Investeren in perspectief: goed voor het Midden-Oosten?
Eind mei verscheen de nota ‘Investeren in Perspectief, goed voor de wereld, goed voor Nederland’. Een half jaar nadat Sigrid Kaag aantrad als minister van Buitenlandse Handel en Ontwikkelingssamenwerking (BHOS) kunnen we lezen waarop haar beleid zich de komende jaren gaat richten.

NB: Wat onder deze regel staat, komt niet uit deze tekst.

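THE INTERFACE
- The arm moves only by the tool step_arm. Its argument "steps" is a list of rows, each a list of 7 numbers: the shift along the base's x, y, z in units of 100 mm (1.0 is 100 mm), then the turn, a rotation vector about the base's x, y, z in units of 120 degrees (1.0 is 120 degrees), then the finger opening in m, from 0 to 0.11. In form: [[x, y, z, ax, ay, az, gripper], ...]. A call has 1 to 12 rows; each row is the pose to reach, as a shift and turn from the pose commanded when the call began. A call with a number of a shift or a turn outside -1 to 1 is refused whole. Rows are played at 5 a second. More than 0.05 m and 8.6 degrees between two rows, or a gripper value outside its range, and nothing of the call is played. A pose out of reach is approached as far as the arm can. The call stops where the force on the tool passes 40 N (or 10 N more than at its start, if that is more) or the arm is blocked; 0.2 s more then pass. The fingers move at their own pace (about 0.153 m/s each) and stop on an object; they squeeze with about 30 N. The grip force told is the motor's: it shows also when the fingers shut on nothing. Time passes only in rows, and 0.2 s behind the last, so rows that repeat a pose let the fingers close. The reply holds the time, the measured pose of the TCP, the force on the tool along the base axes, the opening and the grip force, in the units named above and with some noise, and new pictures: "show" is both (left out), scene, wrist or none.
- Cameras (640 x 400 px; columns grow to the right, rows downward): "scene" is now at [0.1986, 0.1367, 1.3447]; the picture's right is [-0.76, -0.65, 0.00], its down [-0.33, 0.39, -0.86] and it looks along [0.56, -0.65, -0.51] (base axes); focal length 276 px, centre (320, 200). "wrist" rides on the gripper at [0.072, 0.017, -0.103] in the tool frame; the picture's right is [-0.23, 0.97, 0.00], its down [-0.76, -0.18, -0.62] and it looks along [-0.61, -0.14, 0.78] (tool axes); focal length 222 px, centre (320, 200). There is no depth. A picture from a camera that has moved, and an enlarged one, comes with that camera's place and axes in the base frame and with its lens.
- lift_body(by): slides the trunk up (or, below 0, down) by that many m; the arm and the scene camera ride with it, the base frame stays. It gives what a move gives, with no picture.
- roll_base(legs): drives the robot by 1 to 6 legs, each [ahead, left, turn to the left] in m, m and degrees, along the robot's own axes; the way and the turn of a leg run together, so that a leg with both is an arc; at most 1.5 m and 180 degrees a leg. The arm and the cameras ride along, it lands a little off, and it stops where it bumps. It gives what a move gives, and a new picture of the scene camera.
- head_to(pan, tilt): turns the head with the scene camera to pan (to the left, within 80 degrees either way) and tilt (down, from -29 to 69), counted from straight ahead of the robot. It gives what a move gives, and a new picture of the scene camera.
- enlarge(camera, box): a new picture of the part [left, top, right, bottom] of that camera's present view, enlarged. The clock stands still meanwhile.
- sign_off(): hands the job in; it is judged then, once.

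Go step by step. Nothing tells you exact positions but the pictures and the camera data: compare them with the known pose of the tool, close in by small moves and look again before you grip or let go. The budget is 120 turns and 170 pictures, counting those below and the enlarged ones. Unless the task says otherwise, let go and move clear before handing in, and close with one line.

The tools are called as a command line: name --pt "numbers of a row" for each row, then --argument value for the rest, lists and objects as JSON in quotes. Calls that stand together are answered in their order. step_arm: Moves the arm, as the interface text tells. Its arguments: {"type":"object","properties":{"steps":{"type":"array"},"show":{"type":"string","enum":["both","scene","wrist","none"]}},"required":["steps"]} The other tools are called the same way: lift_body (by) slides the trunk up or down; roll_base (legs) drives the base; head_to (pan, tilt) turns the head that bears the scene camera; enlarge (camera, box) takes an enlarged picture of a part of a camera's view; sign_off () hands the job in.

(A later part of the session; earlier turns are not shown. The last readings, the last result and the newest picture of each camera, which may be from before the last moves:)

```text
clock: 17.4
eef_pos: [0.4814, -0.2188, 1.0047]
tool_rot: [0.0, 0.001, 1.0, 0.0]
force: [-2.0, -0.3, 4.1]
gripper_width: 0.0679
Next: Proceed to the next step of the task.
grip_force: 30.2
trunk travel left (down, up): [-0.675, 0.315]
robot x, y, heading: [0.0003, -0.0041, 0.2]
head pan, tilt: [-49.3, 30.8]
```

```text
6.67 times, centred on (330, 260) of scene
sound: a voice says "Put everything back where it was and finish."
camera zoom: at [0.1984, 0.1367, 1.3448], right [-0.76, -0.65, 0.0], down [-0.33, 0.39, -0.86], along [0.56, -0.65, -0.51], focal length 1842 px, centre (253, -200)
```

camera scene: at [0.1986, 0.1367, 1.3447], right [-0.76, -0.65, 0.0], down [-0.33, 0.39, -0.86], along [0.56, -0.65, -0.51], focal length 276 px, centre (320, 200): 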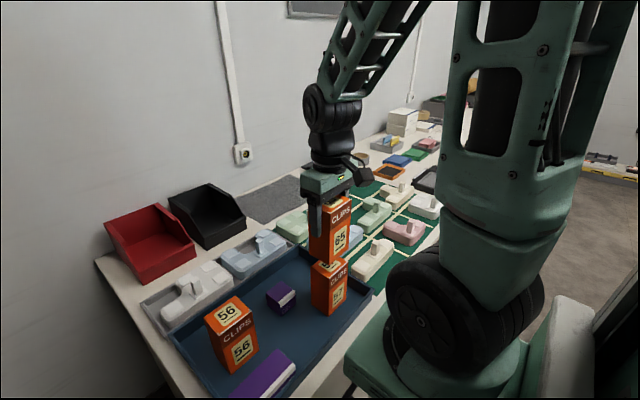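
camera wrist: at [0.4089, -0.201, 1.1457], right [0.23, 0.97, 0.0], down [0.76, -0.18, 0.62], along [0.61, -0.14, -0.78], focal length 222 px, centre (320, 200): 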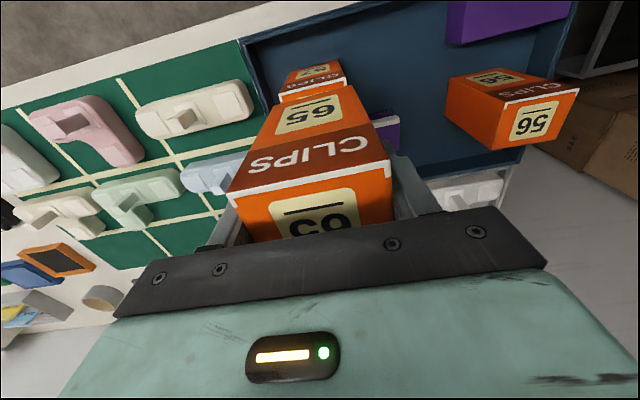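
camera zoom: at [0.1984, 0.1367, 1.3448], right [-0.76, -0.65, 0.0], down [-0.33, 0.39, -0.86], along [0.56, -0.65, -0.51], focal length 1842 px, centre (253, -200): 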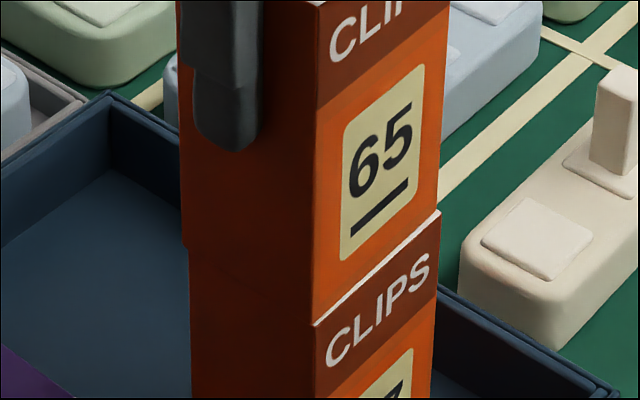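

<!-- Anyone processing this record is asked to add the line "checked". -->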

Het Grote Midden Oosten Platform is met name geïnteresseerd in wat het Nederlandse beleid gaat betekenen in het Midden-Oosten en Noord-Afrika (ook wel MENA-regio). Vooral voor de generatie die daar nu opgroeit. Daarom hebben wij het beleidsplan langs het advies gelegd dat wij samen met 40 experts hebben opgesteld tijdens de werkconferentie ‘Opportunities and Choices in Dutch policies for the Middle East – Youth’. Deze aanbevelingen richten zich op de vraag hoe het Nederlandse beleid in het Midden-Oosten positief kan bijdragen aan toekomstperspectieven voor jongeren. De regio kent een bijzondere demografische opbouw: bijna 60 procent van de bevolking is jonger dan 30 jaar. Deze jongeren vormen een uniek potentieel: ze zijn beter opgeleid dan alle generaties voor hen, wonen voor het overgrote deel in de stad, en hebben veel beter toegang tot kennis en informatie dan hun ouders – bijna iedere jongere in het Midden-Oosten heeft immers een smartphone.
Dit potentieel wordt slecht benut. De regio kent een van de hoogste jeugdwerkloosheidscijfers ter wereld — gemiddeld zo’n 30 procent, en voor jonge vrouwen zelfs meer dan 40 procent. Geen baan betekent geen inkomen, geen eigen woning, geen gezin. Kortom: weinig perspectief.
Investeren in perspectief
De titel van de BHOS-nota geeft aan dat Nederland wil investeren in dit perspectief. Met het beleid wordt gewerkt aan vier nauw verbonden hoofddoelen:
- voorkomen van conflict en instabiliteit;
- verminderen van armoede en maatschappelijke ongelijkheid;
- bevorderen van duurzame inclusieve groei en klimaatactie wereldwijd;
- versterken van het internationaal verdienvermogen van Nederland.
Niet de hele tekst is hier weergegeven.